Un projet qui cache un désir plus profond : fuir la ville.

En contemplant avec Anca et Călin le paysage alentour, si silencieux et paisible, j’ai l’impression de partager avec eux le même sentiment : cet endroit, si loin de tout, est comme un petit coin de paradis. Anca confirme mes pensées. « Quand on vient ici, on en profite pour recharger les batteries » soupire-t-elle. Le couple apprécie beaucoup ce retour à la campagne, un retour aux racines en quelque sorte.


« Je suis une fille de la campagne » rappelle Anca. Comme Călin, elle a voulu partir en ville. Ses parents l’ont poussé à étudier, avoir des bonnes notes, trouver un travail, mais « pas dans les champs, quelque chose de mieux. » Aujourd’hui le couple et leur trois – bientôt quatre – enfants vivent encore dans un appartement en ville, où ils font pousser les plants de tomate sur leur balcon. « C’était une tendance, à l’époque, de tout vendre au village et de partir à la ville pleine de promesses. C’était un rêve, un triste rêve je pense. La ville n’offre pas tant. Bien sûr, tu peux tout trouver dans les supermarchés, tu peux dépenser tout ton argent si tu veux. Mais ce n’est pas ça, la vie. »

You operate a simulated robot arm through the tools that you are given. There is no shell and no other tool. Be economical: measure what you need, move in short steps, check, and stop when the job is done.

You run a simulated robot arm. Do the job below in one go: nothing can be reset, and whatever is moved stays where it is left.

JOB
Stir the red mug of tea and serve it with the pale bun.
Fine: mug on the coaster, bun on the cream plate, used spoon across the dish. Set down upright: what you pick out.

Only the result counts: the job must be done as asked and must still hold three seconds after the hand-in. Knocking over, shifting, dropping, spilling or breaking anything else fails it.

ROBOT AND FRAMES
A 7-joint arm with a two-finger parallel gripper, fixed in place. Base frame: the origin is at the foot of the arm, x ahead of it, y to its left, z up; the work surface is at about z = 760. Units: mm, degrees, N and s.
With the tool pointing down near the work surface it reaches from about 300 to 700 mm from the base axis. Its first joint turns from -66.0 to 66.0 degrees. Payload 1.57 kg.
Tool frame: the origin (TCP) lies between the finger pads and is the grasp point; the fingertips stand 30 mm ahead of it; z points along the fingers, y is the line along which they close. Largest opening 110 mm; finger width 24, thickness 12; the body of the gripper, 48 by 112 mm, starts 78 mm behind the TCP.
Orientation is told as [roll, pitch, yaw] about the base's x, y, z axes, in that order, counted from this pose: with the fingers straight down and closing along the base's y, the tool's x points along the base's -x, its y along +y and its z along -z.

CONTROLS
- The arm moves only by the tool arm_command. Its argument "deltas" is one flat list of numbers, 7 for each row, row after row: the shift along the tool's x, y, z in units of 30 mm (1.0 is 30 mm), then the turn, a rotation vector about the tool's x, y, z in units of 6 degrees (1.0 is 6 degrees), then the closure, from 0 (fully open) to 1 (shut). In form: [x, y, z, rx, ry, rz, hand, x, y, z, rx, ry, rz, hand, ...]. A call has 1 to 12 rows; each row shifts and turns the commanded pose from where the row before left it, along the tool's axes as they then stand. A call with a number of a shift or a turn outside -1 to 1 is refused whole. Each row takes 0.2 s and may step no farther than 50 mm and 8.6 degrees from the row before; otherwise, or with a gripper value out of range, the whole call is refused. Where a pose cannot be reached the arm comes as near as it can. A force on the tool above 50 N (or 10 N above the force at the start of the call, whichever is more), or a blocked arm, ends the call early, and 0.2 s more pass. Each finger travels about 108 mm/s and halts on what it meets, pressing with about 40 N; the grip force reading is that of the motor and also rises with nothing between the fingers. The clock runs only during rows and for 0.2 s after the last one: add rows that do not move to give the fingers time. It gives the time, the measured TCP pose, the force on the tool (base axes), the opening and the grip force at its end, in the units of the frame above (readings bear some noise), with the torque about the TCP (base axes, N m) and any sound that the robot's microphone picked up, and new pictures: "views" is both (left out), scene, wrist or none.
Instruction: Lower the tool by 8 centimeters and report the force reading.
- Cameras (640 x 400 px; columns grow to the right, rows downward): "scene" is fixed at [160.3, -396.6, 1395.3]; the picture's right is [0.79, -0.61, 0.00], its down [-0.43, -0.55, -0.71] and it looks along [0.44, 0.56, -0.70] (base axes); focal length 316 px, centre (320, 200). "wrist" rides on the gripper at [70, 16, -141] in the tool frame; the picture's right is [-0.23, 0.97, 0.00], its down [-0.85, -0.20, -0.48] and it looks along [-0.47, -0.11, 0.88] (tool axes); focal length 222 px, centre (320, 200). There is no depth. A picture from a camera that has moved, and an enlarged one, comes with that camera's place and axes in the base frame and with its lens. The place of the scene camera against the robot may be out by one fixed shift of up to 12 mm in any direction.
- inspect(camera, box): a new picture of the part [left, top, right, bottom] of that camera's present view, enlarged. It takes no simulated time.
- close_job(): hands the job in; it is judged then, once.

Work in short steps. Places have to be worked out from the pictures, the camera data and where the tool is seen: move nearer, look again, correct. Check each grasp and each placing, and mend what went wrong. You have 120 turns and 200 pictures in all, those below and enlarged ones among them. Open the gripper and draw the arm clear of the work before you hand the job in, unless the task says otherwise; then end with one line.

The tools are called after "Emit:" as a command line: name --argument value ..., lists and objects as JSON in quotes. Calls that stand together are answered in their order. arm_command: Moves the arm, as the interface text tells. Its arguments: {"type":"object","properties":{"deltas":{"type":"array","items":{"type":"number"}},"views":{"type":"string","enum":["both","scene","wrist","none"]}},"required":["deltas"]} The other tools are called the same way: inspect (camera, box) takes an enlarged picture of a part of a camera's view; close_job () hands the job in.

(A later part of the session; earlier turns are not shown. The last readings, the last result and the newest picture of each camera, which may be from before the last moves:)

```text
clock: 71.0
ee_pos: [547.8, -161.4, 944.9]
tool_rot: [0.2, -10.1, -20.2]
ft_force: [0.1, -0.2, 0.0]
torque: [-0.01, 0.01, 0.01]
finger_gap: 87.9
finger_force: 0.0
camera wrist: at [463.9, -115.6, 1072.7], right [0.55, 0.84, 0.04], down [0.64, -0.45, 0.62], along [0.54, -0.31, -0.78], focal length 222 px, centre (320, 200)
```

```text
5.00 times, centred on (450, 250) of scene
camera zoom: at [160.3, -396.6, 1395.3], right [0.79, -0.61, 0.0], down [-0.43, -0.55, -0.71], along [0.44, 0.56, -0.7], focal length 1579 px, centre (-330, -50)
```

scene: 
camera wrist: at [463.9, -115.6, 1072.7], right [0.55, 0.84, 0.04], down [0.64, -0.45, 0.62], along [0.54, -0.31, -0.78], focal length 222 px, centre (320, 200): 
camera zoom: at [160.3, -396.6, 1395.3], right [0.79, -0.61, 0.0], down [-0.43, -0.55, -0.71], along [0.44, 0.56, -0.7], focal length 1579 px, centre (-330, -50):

Désabusés après leur expérience citadine, le couple souhaite plus que jamais s’installer à Poienita dans ce petit coin de verdure. En achetant le terrain, ils ont aussi acquis une maison construite il y a près d’un siècle. Ils veulent la démolir pour y bâtir une maison écologique. Un choix curieux pour leur entourage. « Ma mère, elle déteste le village. Elle veut aller en ville maintenant. Moi je suis de retour au village, mais c’est différent, parce que je choisis les règles du jeu. A l’époque, la campagne, c’était dur, c’était le travail dans les champs. Mais moi, je décide de ce que je veux faire. Si je le veux, je peux rester sous la couette, à lire ou à écrire. »

Cette vision idyllique de la campagne du passé, de la solidarité villageoise où l’on troque ses tomates contre les œufs du voisin, ce désir de rapports sociaux plus humains, c’est ce qui sous-tend le projet permacole du couple. Et ils espèrent secrètement que leurs enfants y seront sensibles aussi.